DATASET SECTION
# # #
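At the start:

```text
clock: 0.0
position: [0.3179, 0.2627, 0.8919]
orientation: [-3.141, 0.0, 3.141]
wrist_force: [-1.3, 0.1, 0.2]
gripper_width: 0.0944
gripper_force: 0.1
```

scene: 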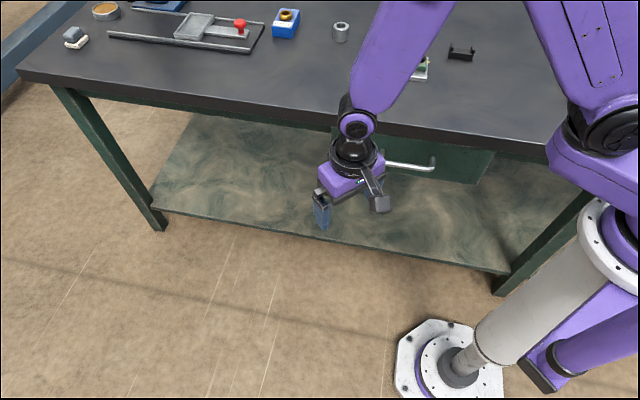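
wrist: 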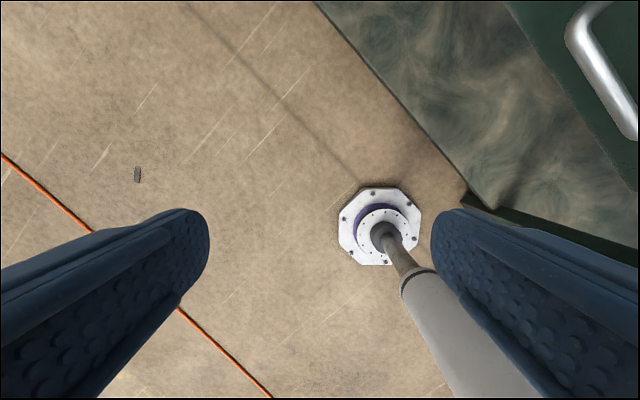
# # #
AIM
Output a faithful copy of the data, with each picture left out.

ANSWER IN FULL
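At the start:

```text
clock: 0.0
position: [0.3179, 0.2627, 0.8919]
orientation: [-3.141, 0.0, 3.141]
wrist_force: [-1.3, 0.1, 0.2]
gripper_width: 0.0944
gripper_force: 0.1
```

scene: 
wrist: 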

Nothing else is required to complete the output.